The consequences of not understanding the pressures and incentives on bureaucrats is you just misunderstand what makes them tick. You’re not going to get them to tick differently. These are intensely hierarchical organisations. But also the real power isn’t necessarily the same as the one in the organisational chart: you must never take it literally. 

Bureaucrats, if they want to climb the ladder or even survive, must never be in a position where they have to take the blame or someone else could pin the blame on them. They must never embarrass their political masters or their bureaucratic masters. And if mistakes are made, they have to bury them. They have to be incredibly small c conservative, because if they do take chances stick their head above the parapet the best possible outcome is they get away with it and someone else takes the credit(probably), they may well make their superiors jealous and nervous about them as a free thinker and as a potential square peg in a round hole or whistle blower.

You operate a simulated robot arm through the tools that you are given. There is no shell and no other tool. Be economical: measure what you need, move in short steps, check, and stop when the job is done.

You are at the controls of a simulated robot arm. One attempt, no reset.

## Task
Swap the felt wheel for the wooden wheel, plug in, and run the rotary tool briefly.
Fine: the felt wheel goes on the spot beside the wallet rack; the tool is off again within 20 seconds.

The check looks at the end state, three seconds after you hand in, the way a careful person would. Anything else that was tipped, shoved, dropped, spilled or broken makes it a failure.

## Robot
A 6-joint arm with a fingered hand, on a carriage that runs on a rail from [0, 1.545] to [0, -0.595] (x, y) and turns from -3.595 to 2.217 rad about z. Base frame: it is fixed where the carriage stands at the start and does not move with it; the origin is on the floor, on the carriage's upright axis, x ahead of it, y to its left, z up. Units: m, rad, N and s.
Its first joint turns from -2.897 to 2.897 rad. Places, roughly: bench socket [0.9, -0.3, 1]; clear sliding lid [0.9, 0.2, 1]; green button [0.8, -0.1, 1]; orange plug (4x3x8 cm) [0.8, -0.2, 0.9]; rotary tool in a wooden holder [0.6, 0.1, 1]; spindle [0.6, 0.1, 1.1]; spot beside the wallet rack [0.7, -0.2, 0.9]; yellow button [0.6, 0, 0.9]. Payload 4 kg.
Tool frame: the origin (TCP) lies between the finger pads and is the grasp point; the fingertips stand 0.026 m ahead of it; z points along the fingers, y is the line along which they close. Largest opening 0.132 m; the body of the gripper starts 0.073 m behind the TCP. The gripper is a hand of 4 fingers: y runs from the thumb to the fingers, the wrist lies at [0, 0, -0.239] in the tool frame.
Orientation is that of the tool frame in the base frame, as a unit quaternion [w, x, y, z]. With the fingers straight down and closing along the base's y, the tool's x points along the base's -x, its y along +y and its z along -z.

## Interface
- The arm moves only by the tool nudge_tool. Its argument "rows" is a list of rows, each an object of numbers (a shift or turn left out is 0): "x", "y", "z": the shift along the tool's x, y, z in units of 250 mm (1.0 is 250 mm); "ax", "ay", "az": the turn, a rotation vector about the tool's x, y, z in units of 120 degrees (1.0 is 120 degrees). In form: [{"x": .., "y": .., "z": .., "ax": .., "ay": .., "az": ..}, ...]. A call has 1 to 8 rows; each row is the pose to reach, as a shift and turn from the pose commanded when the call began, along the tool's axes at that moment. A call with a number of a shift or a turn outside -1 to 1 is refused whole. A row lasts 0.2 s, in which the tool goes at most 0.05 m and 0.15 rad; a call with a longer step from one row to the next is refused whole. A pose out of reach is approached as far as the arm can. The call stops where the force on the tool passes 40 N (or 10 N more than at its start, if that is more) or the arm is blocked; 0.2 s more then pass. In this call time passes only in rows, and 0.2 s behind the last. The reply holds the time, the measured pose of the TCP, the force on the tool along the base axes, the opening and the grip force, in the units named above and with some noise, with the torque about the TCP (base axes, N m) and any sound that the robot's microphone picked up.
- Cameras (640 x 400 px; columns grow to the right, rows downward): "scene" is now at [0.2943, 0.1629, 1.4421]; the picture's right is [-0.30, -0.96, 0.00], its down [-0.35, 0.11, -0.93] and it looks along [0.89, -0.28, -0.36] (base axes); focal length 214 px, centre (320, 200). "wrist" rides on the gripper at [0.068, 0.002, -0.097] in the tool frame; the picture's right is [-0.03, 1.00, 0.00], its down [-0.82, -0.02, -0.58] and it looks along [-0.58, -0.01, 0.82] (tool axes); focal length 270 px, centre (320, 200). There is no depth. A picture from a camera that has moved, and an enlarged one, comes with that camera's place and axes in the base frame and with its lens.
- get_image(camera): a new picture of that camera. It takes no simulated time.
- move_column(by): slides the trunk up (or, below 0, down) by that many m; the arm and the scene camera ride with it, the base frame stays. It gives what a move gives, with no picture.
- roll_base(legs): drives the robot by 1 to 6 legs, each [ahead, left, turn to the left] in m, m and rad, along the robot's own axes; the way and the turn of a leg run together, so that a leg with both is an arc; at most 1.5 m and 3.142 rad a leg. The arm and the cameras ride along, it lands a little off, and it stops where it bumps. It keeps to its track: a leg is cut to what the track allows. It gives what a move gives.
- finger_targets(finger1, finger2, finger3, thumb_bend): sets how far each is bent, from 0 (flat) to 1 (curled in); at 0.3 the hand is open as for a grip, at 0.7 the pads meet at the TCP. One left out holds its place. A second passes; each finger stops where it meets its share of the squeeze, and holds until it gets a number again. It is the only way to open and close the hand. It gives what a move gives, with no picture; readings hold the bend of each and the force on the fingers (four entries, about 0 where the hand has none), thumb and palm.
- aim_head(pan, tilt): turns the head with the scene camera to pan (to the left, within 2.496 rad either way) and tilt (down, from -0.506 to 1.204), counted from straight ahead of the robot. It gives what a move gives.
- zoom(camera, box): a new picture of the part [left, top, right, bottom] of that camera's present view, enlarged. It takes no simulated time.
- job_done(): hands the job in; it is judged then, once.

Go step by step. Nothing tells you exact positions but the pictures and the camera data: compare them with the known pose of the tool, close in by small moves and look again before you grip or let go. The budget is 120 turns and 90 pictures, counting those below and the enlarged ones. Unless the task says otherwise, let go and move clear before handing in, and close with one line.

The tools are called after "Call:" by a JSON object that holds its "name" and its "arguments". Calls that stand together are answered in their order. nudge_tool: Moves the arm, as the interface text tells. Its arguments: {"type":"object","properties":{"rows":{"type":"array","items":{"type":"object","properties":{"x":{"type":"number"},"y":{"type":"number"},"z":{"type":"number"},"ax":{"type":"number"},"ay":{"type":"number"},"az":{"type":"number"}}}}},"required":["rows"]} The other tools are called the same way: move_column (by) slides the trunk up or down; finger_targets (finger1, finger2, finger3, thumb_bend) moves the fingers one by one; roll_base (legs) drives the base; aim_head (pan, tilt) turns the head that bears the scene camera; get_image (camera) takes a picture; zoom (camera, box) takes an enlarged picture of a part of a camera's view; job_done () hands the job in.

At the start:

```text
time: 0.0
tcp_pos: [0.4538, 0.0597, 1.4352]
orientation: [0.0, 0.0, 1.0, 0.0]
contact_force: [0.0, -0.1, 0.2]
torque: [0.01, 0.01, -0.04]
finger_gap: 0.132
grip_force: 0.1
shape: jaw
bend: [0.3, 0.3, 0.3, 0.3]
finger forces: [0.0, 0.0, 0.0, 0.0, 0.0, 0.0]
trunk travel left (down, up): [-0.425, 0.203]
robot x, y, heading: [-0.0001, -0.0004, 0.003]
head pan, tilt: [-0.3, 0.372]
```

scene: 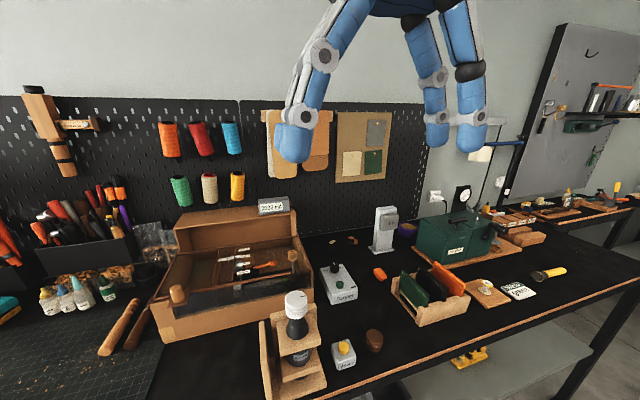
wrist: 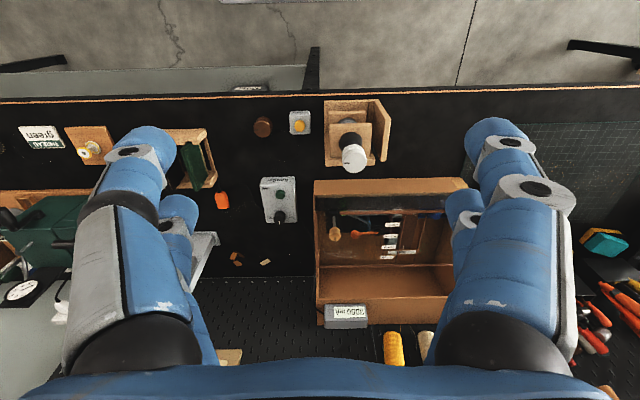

So if they want to climb the ladder, it’s a tricky business.

The incentives?  Well, I guess the pension a lot of the time, I mean, some come in wanting to, quote “change things”, unquote, they tend not to last long. There’s a good book – Beyond the Stable State by Donald Schoen who later was an educational theory guy that talks about this.The fixes? So, to understand how bureaucrats work we have to observe them, we have to look at what they do when they’re under pressure, we look at their behaviours. God help us all. We are doomed as a species, I can tell you that for nothing.